Let $R$ be a commutative ring with unity. Let $\{I_{\alpha},\alpha\in \Delta\}$ be a set of ideals such that for each $\alpha\in\Delta$, $I_\alpha$ is an ideal generated by idempotents of $R$.
Does $J=\bigcap\limits_{\alpha\in \Delta} I_\alpha$ is an ideal finitely generated by idempotents when $\Delta$ is countable or finite set?
If no, does $J$ is an ideal generated by idempotents when $\Delta$ is a finite set?
In the countable case, $J$ need not be generated by idempotents. For instance, let $X=[-1,0]\cup\{1/n:n\in\mathbb{Z}_+\}$ and let $R$ be the ring of continuous functions $X\to\mathbb{R}$. For each $n$, let $I_n$ be the ideal of functions that vanish at $1/n$. Each $I_n$ is generated by an idempotent, namely the characteristic function of $X\setminus\{1/n\}$. But $J=\bigcap_n I_n$ is not generated by idempotents. Indeed, if $f\in J$ is idempotent, then $f$ vanishes at $1/n$ for each $n$, and hence also at $0$ by continuity. Since $f$ can only take the values $0$ and $1$, it must thus vanish on all of $[-1,0]$ as well. So the only idempotent in $J$ is $0$, but $J$ certainly contains some nonzero functions (for instance, the function that is the identity on $[-1,0]$ and $0$ at each $1/n$).

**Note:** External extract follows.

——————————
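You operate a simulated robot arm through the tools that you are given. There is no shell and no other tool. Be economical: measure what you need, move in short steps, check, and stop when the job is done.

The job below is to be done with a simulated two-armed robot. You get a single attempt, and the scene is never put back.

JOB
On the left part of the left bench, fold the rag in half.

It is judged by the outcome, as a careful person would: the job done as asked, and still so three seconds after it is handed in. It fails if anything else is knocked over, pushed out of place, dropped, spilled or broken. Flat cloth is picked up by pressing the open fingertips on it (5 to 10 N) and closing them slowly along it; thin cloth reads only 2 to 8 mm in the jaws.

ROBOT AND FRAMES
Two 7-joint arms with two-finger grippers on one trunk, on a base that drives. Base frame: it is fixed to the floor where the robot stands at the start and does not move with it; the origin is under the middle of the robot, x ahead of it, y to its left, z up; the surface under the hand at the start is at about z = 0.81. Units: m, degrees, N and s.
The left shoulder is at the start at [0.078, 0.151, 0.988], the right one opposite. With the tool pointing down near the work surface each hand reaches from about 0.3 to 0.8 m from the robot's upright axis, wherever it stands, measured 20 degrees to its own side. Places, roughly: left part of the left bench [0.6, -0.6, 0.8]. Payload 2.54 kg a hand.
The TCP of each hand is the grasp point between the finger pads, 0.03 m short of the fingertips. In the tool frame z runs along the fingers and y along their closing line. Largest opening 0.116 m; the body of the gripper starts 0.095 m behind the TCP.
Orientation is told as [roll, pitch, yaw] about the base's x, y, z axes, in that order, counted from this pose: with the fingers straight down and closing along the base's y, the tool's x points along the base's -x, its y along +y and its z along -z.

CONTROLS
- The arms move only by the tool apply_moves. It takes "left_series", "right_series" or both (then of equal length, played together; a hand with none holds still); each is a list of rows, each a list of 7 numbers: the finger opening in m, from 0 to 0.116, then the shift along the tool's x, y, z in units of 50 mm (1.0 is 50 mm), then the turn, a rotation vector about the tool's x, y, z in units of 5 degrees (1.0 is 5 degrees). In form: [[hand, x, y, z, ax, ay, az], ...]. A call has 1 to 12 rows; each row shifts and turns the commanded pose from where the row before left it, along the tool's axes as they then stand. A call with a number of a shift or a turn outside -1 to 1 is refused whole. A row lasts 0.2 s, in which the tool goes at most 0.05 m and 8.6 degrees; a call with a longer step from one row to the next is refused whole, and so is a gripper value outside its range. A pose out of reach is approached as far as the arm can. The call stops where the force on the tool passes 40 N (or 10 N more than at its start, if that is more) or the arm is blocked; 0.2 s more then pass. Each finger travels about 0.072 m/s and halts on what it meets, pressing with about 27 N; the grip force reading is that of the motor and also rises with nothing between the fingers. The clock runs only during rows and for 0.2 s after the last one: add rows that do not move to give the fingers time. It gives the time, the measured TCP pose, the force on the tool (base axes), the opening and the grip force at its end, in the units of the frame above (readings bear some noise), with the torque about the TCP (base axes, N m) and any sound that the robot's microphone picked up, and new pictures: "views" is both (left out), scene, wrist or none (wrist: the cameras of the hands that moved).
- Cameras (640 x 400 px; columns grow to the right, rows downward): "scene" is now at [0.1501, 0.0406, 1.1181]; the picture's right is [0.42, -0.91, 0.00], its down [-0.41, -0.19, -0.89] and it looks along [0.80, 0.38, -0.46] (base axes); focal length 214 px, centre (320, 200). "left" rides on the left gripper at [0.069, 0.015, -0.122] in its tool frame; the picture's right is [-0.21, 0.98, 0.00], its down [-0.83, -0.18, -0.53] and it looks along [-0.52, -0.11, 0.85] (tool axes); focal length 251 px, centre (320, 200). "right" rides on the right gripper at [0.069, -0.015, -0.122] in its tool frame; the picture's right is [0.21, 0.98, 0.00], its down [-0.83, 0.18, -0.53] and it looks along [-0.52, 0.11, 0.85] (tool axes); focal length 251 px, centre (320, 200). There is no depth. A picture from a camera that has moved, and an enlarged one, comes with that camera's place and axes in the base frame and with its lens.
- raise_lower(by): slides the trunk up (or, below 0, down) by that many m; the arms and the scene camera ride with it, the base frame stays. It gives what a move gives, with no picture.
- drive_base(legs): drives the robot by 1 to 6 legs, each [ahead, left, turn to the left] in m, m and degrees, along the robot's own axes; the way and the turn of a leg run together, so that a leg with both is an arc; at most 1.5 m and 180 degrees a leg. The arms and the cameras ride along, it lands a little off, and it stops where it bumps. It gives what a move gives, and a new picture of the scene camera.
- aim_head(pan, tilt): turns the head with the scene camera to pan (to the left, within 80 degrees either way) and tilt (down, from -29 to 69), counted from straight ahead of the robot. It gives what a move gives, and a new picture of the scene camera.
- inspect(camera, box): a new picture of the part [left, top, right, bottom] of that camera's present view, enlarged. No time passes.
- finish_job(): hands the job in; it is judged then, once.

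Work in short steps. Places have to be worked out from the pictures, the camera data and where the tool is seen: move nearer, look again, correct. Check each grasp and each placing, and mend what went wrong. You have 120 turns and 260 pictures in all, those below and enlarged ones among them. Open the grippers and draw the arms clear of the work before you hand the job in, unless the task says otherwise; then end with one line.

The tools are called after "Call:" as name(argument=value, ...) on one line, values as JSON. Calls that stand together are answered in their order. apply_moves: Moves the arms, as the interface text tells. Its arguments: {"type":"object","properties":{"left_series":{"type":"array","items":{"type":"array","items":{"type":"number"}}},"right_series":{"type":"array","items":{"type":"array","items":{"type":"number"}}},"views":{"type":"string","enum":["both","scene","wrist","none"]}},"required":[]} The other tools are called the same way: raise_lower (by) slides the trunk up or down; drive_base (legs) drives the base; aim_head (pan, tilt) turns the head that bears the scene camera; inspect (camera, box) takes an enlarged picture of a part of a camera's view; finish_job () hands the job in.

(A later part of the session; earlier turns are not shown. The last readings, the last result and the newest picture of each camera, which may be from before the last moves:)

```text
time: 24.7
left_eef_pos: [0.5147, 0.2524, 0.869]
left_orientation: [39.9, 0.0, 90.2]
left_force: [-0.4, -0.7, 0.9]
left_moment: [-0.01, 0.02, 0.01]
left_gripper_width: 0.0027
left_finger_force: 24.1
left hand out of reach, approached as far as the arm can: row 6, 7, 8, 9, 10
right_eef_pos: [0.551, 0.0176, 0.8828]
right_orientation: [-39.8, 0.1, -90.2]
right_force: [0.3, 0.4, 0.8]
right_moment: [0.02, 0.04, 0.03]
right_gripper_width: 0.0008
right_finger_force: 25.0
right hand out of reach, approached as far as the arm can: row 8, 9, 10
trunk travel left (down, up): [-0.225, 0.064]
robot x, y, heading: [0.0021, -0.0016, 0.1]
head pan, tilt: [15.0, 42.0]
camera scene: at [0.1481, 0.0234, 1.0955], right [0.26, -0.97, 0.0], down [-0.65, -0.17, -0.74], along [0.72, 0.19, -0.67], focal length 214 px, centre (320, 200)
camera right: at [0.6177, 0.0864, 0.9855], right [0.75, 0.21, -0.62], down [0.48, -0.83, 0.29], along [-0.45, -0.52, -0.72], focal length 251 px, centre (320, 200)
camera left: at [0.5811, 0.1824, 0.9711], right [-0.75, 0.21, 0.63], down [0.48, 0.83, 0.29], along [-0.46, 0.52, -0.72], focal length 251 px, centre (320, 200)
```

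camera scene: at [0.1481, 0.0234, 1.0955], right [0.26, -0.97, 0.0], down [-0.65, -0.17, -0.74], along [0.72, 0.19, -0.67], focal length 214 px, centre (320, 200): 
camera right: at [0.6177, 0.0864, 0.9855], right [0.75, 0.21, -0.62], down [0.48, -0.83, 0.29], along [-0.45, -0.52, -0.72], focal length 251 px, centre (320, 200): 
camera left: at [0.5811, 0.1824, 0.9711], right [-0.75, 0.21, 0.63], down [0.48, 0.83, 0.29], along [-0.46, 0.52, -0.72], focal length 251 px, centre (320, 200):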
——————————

On the other hand, a finite intersection of ideals generated by idempotents is generated by idempotents. It suffices to consider binary intersections; suppose $I_0$ and $I_1$ are both generated by idempotents, and let $f\in I_0\cap I_1$. Since $I_0$ is generated by idempotents, there is some idempotent $e_0\in I_0$ such that $e_0f=f$ (namely, take finitely many idempotents in $I_0$ that generate $f$, and let $e_0$ be their join). Similarly there is an idempotent $e_1\in I_1$ such that $e_1f=f$. Now let $e=e_0e_1$; then $e\in I_0\cap I_1$ is idempotent and $ef=f$. Thus $f$ is generated by $e$. Since $f\in I_0\cap I_1$ was arbitrary, $I_0\cap I_1$ is generated by idempotents.